┌─ DATA SHOWN

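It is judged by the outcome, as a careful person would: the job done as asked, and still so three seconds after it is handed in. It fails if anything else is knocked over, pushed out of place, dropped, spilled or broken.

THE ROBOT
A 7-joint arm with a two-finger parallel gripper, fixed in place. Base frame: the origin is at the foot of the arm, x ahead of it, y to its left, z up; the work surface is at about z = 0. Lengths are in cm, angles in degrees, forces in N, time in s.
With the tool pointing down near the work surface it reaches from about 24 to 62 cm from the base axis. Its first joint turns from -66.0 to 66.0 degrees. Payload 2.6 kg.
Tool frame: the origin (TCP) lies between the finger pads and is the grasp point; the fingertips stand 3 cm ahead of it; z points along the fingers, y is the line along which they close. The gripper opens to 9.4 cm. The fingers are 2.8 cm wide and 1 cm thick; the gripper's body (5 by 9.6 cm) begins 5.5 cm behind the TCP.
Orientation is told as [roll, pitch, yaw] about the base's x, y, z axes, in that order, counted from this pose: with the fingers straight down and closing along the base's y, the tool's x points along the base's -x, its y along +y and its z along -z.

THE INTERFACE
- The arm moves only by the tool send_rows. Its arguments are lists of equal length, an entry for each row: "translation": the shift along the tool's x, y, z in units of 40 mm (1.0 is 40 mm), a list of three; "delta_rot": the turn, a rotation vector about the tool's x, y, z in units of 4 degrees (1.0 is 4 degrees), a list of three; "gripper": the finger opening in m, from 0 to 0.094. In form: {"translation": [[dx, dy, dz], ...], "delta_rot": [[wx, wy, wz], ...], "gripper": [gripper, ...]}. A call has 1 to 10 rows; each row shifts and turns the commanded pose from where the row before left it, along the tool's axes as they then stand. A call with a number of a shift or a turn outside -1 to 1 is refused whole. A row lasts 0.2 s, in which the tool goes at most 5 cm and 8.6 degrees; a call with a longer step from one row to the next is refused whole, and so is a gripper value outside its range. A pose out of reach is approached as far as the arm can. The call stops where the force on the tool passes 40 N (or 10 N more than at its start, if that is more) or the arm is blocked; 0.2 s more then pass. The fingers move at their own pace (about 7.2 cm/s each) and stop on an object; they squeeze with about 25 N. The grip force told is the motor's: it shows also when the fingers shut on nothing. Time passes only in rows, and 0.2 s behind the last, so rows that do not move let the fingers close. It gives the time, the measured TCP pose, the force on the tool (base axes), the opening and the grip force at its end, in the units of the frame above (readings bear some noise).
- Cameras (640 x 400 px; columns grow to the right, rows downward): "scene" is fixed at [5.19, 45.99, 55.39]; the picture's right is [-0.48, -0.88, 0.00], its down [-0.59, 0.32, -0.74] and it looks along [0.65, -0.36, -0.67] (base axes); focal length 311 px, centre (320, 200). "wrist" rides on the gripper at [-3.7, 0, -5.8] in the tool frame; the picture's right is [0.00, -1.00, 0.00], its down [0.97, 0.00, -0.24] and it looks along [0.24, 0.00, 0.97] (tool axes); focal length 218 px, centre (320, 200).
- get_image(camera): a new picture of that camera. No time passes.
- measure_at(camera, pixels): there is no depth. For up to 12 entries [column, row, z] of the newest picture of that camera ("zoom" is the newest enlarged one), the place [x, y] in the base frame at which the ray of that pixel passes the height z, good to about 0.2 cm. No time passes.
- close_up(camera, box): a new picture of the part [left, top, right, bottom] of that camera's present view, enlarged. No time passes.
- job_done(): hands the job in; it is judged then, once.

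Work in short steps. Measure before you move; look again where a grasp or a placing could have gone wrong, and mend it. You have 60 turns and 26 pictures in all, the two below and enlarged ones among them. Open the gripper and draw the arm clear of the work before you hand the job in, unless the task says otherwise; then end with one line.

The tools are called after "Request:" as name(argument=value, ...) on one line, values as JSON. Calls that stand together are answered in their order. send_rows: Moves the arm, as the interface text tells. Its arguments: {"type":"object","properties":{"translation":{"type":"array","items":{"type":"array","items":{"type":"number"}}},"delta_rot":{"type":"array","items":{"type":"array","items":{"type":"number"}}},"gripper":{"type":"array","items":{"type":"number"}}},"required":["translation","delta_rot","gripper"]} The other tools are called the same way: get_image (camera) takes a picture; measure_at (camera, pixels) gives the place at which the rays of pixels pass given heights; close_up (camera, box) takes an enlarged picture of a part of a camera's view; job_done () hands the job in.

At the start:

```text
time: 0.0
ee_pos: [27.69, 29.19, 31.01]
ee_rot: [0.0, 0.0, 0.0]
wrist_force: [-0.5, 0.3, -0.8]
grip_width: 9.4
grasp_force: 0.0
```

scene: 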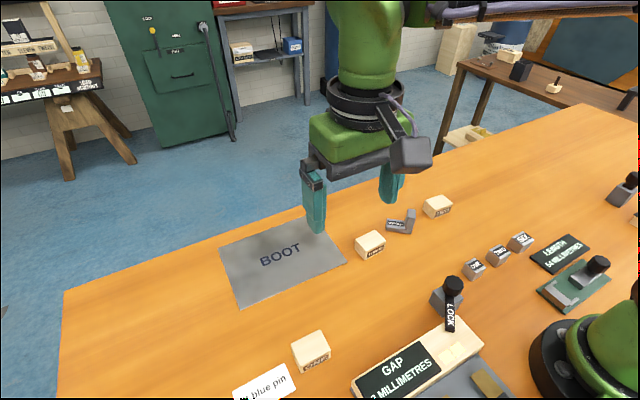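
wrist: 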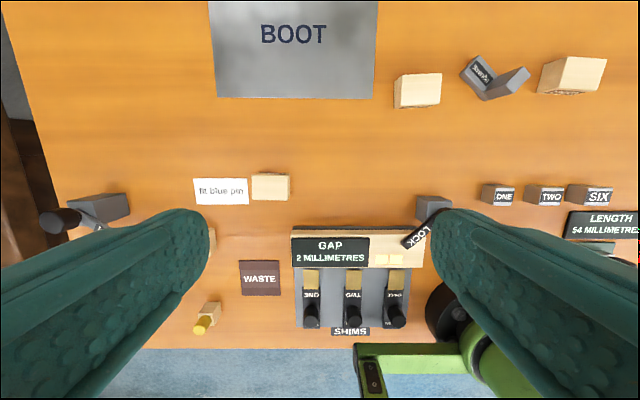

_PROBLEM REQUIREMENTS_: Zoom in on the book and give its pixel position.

└─

_PROBLEM REQUIREMENTS_: Look through the material above and pick out each line holding the word "joint".

_RESPONSE TO THIS EXERCISE_:
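A 7-joint arm with a two-finger parallel gripper, fixed in place. Base frame: the origin is at the foot of the arm, x ahead of it, y to its left, z up; the work surface is at about z = 0. Lengths are in cm, angles in degrees, forces in N, time in s.
With the tool pointing down near the work surface it reaches from about 24 to 62 cm from the base axis. Its first joint turns from -66.0 to 66.0 degrees. Payload 2.6 kg.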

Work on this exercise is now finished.